#### Selected extract ####
A sermon preached at the Baptist Tabernacle of Los Angeles
Lord’s Day Morning, March 7, 2010

“Be afflicted, and mourn, and weep: let your laughter be turned to mourning, and your joy to heaviness” (James 4:9).


On the back jacket of Joseph Alleine’s A Sure Guide to Heaven, Iain H. Murray said this:

When the spiritual history of the Western world in the 20th century is written, it may well be seen as the epoch of spiritual sloth and slumber. Eternal realities seemed vaguely defined and far-removed from daily life, and conformity to the world took the form of carelessness and neglect of spiritual issues (Joseph Alleine, A Sure Guide to Heaven, The Banner of Truth Trust, 2007 reprint, back jacket).

The original title of Alleine’s book is An Alarm to the Unconverted. Iain Murray said it was “used to alarm and awaken many to the concerns of life and death” (ibid.).

Sermons like those of Joseph Alleine are seldom heard in our pulpits today. And this is why “the history of the Western world in the 20th century [will] be seen as the epoch of spiritual sloth and slumber.” If the lost are not “alarmed” by the preaching they will not be converted!

I doubt that many ministers today would dare to speak on this text,

“Be afflicted, and mourn, and weep: let your laughter be turned to mourning, and your joy to heaviness” (James 4:9).

Yet Spurgeon, preaching upon this passage, said,

      I think I am not suspicious without reason when I express a fear that the preaching which has lately been very common…of ‘only believe and you shall be saved,’ has sometimes been altogether mistaken by those who have heard it. Cases occur in which young persons go on living light…and even wicked lives, and yet they assert that they believe in Jesus Christ. When you come to examine them a little you find that their belief in Christ means that they believe that he has saved them, although everybody who knows their character can see clearly that they are not saved at all: now, what is their faith but the belief of a lie?...My faith does not teach me to believe I am saved when straight before my very eyes I have the evidence that I am not saved, since I am living in the very sin I pretend to be saved from. Though we would not for a moment cast doubt upon the doctrine of justification by faith and free salvation, we must also preach more and more that parallel truth, “Ye must be born again.” We must bring to the front the grand old word that has been thrown into the background by some evangelists, namely, “Repent.” Repentance is as essential to salvation as faith…A dry-eyed faith will never see the kingdom of God. A holy loathing for sin always [accompanies] a childlike faith in the Sin-bearer (C.H. Spurgeon, “The Reason Why Many Cannot Find Peace,” The Metropolitan Tabernacle Pulpit, Pilgrim Publications, 1992 reprint, volume XXIV, p. 213).
#### Information supplied ####
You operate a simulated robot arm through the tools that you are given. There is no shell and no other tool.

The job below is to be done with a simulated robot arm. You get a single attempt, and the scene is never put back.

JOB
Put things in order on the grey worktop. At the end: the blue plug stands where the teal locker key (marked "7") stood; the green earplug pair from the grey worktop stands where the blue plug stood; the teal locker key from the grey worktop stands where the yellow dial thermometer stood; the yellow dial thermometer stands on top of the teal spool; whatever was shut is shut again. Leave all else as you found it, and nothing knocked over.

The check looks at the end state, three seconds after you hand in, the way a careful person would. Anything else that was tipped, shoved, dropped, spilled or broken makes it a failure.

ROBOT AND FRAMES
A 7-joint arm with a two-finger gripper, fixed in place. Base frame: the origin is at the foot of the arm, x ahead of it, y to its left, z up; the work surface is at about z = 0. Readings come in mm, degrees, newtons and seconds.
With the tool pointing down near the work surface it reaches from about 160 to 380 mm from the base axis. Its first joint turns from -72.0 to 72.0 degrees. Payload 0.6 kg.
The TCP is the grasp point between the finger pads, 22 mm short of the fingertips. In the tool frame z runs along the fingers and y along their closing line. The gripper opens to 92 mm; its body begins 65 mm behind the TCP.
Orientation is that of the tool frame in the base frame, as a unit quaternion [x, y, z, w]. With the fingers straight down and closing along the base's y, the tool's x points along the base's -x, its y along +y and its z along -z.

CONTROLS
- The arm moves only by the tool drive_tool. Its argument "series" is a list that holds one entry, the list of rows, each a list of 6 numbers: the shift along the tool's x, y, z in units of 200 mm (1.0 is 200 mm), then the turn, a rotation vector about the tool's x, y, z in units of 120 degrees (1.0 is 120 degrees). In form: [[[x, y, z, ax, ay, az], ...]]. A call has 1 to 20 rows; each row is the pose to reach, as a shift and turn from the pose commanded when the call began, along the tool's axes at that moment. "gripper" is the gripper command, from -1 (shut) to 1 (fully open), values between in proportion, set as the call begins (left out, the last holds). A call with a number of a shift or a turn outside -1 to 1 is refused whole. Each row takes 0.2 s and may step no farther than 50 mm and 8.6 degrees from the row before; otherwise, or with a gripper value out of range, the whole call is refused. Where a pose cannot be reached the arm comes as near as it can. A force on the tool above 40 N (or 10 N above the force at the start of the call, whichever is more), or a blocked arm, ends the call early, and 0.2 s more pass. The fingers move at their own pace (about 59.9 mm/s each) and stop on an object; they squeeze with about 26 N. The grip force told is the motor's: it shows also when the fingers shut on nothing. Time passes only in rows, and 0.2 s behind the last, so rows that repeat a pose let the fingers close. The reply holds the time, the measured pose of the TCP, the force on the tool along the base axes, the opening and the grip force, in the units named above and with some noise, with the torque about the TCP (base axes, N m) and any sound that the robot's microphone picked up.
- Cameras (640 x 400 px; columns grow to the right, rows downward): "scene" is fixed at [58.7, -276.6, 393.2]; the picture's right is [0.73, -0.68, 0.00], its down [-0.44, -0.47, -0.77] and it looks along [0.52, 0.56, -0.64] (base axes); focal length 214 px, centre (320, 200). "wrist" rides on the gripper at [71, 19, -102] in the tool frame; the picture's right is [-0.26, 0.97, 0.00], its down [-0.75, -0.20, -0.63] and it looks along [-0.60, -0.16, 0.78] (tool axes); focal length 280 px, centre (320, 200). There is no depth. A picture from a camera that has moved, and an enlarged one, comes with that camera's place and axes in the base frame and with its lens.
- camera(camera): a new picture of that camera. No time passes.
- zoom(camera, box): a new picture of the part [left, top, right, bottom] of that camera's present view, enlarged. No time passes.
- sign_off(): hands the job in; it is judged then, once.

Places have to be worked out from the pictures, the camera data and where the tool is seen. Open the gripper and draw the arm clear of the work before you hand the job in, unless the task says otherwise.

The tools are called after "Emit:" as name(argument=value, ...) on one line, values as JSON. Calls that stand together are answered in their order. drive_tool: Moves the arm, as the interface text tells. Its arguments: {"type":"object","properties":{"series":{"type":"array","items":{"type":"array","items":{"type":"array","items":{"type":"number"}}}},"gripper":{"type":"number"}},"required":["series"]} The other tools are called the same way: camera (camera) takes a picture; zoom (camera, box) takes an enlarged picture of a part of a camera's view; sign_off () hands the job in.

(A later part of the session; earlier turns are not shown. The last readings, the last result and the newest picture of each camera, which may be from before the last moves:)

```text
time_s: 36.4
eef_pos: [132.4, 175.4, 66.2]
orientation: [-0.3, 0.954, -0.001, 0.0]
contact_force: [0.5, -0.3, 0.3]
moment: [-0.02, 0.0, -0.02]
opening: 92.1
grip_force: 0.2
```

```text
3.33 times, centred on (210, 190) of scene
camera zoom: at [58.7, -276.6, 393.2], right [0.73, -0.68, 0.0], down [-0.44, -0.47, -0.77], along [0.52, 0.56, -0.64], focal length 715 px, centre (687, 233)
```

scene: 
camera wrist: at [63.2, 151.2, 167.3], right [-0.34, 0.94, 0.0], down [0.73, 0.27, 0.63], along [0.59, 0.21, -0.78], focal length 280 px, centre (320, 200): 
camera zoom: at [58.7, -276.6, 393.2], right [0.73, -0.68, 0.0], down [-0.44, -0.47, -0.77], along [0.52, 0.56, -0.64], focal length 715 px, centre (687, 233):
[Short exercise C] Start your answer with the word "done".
####
[Short exercise A] Within the listing above, extract exactly the lines from the line with "- camera(camera): a" to the line with "- sign_off(): hands", the two named lines included, and no others. Give them as a JSON list of strings, one for each line, with blank lines left out.
[Short exercise B] How does the selected extract go on? Write the next part.

[Task output A]
[
  "- camera(camera): a new picture of that camera. No time passes.",
  "- zoom(camera, box): a new picture of the part [left, top, right, bottom] of that camera's present view, enlarged. No time passes.",
  "- sign_off(): hands the job in; it is judged then, once."
]

[Task output B]
“Be afflicted, and mourn, and weep: let your laughter be turned to mourning, and your joy to heaviness” (James 4:9).

As we come into the application of this text, let us consider three things.

I. First, the objection that this is “law.”

The first sermon I ever preached was from the Book of James. Although I probably did not explain it right, being unconverted myself at the time, I think the basic subject was exactly what those young people needed to hear. They claimed to be “saved” but, in the years to follow, their professions of salvation proved to be as worthless as mine was at that time. The man who corrected my sermon was himself living in sin, and was as surely bound for Hell as those to whom I spoke!  What was lacking in that church was the old-fashioned preaching of the law of God! 

True, we are not saved by keeping the law – but we are not likely to be saved without hearing it! Those who object to law-preaching will find that little of lasting good can come without it. Our churches are filled with “Bible study.” But who would dare to disagree that we live in the “Laodicean period” of the Christian dispensation? The Scofield Study Bible says, “The message to Laodicea. The final state of apostasy” (note #7, p. 1334). Dr. J. Vernon McGee said,

This is the condition of the church today, and unfortunately, it is the condition of a great many so-called fundamental, conservative churches…the thing that is absolutely startling and frightening and fearful is that [Christ] says, “I will spue thee out of my mouth.” In other words, “I will vomit you out of my mouth” (J. Vernon McGee, Th.D., Thru the Bible, Thomas Nelson Publishers, 1983, volume V, p. 922).

And the reason for the “Laodicean” deadness in the churches is that the law of God is not preached! Therefore people think,

“I am rich, and increased with goods, and have need of nothing; and knowest not that thou art wretched, and miserable, and poor, and blind, and naked” (Revelation 3:17).

How is it that they don’t know they are wretched and miserable, and poor and blind and naked? Why – simply because they have never heard that preached to them! They have never heard the thundering of the law – so they have never been truly converted!

“Be afflicted, and mourn, and weep: let your laughter be turned to mourning, and your joy to heaviness” (James 4:9).

II. Second, the need for the law.

During the last 125 years preachers have been led astray. Spurgeon already noticed that in 1878, when he said that many had been confused by the preaching of “only believe and you shall be saved” (ibid.). Both Spurgeon and Dr. J. Gresham Machen understood that your soul must be ploughed by the law before the Gospel will take root. It is worth the price of the book to read Machen’s chapter on the work of the law. In that chapter he said, “Christianity…does begin with [a] broken heart; it begins with a consciousness of sin” (J. Gresham Machen, Ph.D., Christianity and Liberalism, Eerdmans, 1990 reprint of the 1923 edition, p. 65). It is the law of God that brings a sinner to the place of tears and repentance! The Apostle Paul said,

“The law was our schoolmaster to bring us unto Christ”
       (Galatians 3:24).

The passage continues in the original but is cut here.